Owhali was flown to the United States and, once jailed, was asked who his next of kin was. He pointed to Stephen Gaudin. Owhali was tried in 2001 and sentenced in federal court to life without parole, along with Wadih el-Hage and two other operatives involved in the bombings, Mohamed Odeh and Khalfan Khamis Mohamed.

Ali Mohamed was arrested in September 1998 when he tried to flee to Egypt after being subpoenaed for his connection to the bombings. He pled guilty in May 1999 but was never sentenced. To date he is awaiting sentencing and is being held in a secure location. Pat Fitzgerald had long been pressing for Mohamed to be tried and convicted, and when I went with Pat to debrief him in jail, the former double agent seemed shaken.
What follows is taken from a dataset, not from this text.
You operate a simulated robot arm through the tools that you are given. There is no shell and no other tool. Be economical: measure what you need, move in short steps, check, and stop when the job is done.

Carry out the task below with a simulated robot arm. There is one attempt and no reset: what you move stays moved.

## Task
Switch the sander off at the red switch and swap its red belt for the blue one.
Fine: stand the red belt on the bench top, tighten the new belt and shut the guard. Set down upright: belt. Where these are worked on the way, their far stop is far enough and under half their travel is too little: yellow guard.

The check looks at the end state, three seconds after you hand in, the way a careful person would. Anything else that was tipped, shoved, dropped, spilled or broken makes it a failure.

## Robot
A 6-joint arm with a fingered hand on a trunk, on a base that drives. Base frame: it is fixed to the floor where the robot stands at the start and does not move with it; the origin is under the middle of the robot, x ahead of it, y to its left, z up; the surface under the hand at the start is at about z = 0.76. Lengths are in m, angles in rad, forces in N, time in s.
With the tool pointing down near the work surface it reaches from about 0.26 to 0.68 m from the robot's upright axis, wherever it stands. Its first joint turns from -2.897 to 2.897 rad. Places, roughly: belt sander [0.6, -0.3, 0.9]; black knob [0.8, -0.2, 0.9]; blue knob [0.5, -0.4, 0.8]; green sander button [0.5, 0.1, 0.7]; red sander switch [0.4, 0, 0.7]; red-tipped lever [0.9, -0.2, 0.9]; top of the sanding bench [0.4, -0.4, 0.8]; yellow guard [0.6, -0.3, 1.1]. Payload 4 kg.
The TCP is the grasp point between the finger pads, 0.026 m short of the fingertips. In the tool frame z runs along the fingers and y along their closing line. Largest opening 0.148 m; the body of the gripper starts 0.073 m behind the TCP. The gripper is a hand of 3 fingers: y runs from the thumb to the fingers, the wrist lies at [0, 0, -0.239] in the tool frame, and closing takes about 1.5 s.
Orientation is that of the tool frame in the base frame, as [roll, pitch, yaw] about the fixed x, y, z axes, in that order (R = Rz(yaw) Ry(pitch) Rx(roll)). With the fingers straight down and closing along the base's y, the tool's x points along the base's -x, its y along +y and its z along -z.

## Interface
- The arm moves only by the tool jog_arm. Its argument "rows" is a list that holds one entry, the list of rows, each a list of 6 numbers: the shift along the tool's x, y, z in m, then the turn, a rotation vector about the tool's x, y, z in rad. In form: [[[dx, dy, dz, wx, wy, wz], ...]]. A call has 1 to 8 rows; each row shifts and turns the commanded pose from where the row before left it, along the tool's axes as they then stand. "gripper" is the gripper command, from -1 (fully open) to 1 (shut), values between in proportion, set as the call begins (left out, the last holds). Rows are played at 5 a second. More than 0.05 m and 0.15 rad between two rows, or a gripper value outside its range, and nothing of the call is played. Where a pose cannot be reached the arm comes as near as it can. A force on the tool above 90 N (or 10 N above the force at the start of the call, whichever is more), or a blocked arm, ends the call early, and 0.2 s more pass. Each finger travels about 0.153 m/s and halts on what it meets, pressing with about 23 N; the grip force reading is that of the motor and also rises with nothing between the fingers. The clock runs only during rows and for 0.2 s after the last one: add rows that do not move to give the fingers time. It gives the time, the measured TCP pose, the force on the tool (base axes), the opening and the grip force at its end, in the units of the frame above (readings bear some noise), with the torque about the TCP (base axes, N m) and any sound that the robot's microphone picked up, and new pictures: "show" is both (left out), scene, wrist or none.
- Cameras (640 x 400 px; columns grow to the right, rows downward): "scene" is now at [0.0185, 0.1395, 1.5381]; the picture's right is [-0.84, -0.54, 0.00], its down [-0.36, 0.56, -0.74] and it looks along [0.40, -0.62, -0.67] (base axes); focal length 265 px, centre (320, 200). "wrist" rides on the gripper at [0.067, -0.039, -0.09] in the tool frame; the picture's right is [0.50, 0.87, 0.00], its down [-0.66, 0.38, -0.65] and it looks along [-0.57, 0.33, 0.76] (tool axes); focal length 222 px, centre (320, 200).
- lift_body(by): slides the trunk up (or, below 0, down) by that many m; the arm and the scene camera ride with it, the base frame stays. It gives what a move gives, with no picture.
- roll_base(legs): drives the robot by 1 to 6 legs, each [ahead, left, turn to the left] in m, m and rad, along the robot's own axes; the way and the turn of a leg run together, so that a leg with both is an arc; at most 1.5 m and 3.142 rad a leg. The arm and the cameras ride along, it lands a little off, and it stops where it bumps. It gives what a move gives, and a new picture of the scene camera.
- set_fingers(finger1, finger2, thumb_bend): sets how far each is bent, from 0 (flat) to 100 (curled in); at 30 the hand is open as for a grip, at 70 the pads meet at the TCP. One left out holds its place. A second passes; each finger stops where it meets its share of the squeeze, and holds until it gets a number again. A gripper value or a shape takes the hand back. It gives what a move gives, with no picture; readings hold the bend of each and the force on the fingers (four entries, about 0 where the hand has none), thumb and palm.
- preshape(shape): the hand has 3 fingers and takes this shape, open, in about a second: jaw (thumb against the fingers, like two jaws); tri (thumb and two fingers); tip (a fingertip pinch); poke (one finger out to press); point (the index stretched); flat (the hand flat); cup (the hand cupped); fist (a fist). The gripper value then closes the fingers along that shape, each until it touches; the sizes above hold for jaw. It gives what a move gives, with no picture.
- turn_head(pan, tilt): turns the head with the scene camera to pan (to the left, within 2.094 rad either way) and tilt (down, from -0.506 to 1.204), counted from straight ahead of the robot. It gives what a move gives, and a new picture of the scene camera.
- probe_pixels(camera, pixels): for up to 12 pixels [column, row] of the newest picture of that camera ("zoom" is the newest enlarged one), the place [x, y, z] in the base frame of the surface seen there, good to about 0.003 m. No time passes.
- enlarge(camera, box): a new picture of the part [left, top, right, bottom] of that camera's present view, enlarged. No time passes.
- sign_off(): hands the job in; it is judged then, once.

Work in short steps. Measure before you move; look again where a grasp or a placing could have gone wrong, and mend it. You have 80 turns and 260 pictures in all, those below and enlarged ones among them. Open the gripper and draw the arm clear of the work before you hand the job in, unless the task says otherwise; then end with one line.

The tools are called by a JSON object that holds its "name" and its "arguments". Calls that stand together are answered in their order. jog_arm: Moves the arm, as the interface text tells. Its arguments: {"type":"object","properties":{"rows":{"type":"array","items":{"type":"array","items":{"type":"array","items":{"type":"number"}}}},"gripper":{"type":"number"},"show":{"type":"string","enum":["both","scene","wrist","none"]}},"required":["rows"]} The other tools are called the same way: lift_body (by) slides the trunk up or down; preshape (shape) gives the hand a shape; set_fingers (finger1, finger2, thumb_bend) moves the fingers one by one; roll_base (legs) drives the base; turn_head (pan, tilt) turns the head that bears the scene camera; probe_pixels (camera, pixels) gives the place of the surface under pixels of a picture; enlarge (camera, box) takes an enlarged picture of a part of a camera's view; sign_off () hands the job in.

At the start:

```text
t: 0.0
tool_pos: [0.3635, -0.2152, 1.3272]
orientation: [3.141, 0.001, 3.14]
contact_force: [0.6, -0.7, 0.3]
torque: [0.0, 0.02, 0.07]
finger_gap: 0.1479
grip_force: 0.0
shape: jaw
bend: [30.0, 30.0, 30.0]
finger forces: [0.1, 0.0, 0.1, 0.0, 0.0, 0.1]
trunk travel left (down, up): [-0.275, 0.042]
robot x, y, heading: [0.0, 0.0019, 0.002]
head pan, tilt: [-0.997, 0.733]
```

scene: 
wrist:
The investigators followed up on Owhali’s leads, all of which proved accurate. We later learned that in the days after the Nairobi bombing, Harun Fazul hired people to clean the villa at 43 New Runda Estates, and around August 14 he left Nairobi for the Comoros Islands. In Dar es Salaam, Khalfan Khamis Mohamed cleaned the premises at House 213 in Ilala and made arrangements for the cleaning and discarding of the grinder used to prepare the TNT. On August 8, he left Dar es Salaam for Cape Town. A full picture emerged of how the attacks had been planned and carried out, and the prosecution teams began planning the indictments and trials of bin Laden and other al-Qaeda leaders for their roles.

The searches of the different facilities, safe houses, and offices used by al-Qaeda generated valuable documents, phone numbers, and photographs of many al-Qaeda members. At the Help Africa offices, agents recovered passport-size photos used to issue bogus identification cards. The photos were of the entire al-Qaeda leadership, in addition to most of the main operatives from the period bin Laden was based in Sudan. The pictures became the basis for one of our first al-Qaeda “photo-books,” a term the agency uses for mug shots and other pictures of suspects relevant to an investigation.

At the same time, our investigative interest now had taken new directions. First there was Yemen: it was clear that al-Qaeda members were based there and were using the country for operations. The fake passports used by Owhali (in the name of Rasheed) and other terrorists involved in the attacks were issued in Yemen, with Hada’s phone number the main means of communication. Then there were leads pointing to al-Qaeda in London. We had started investigating London in 1996 because bin Laden’s media office was based there. After the East African embassy bombings, British authorities had finally arrested Khalid al-Fawwaz and two of Zawahiri’s operatives. Working with Scotland Yard, we had found that the claims of responsibility for the attacks had been faxed by Zawahiri's two Egyptians, Adel Abdel Bary and Ibrahim Eidarous, from The Grapevine, a copy shop across the street from a residence on Beethoven Street used by the group’s media operatives. We dubbed it the Beethoven Office.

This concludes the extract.